あの公園が泡沫の如く消え去って、その翌日。昨日は打ち上げで楽しかった思いと共にやはり寂しい気持ちもまだあって。持って帰れた『あの子の鉛筆』を見ると、たしかにあの空間が存在したんだなと、なんだか夢から大切なものを持ってきてしまったような、そんな感覚。




 今回この公演に携われたことは、鈴木自身もすごく大きな糧になっていて。
 まず、自分が失ったって思ってた感覚を取り戻せたこと。
 これは本当に大きくて。稽古期間中に、少し遠回りして、散歩がてらの帰路についたんですよ。少し新品の自転車を走らせて、それこそ気ままに。そうしたら、通り過ぎていくものが、音が、全てが愛しくて。親子が手を繋いで笑ってる姿が収まるフレーム、鳥の声、自動車のエンジン音ですら。全ての人がそれぞれに動いて、生きて、その中にちっぽけな自分がいる。己の預かり知らぬところで、世界は生きていて。
 なんと世界の美しいことか。
 久しぶりにそんな風に思えて、泣きたいくらいに世界が綺麗だったことを思い出せたんです。
 そういう風に感覚を取り戻すと、己のなりたい姿ってのが、不思議と明瞭に見えてくるんですね。
 (恥ずかしいもので、己を誤魔化して、やり過ごしてきた鈴木は、当時に描いていたなりたい自分ってやつを見失っていたんですね)
 そしてわかったのが、なりたい自分。
 幼い自分、それこそまだ世界なんてものが汚く醜いものだなんて知る前の自分はどんな自分になりたいと思っていたのか。

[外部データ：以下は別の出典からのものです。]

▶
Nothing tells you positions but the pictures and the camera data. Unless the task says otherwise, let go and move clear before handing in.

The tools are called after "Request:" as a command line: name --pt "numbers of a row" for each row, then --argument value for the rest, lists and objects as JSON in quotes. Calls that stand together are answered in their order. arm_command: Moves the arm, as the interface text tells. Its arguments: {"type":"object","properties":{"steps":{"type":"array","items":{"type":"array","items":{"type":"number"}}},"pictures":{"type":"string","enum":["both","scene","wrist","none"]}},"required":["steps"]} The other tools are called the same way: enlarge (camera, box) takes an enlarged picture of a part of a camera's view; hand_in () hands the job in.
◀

 おそらく、鈴木はもう見落とすことはないと思います。見落とすようなことがあれば、鈴木は今一度、この舞台のこと、歌った歌のことを思い出すでしょう。
 ありがとう、チャーリー。
 キミは鈴木にかけがえのないものを思い出させてくれました。
 本当に、
 キミは良い人、チャーリー・ブラウン。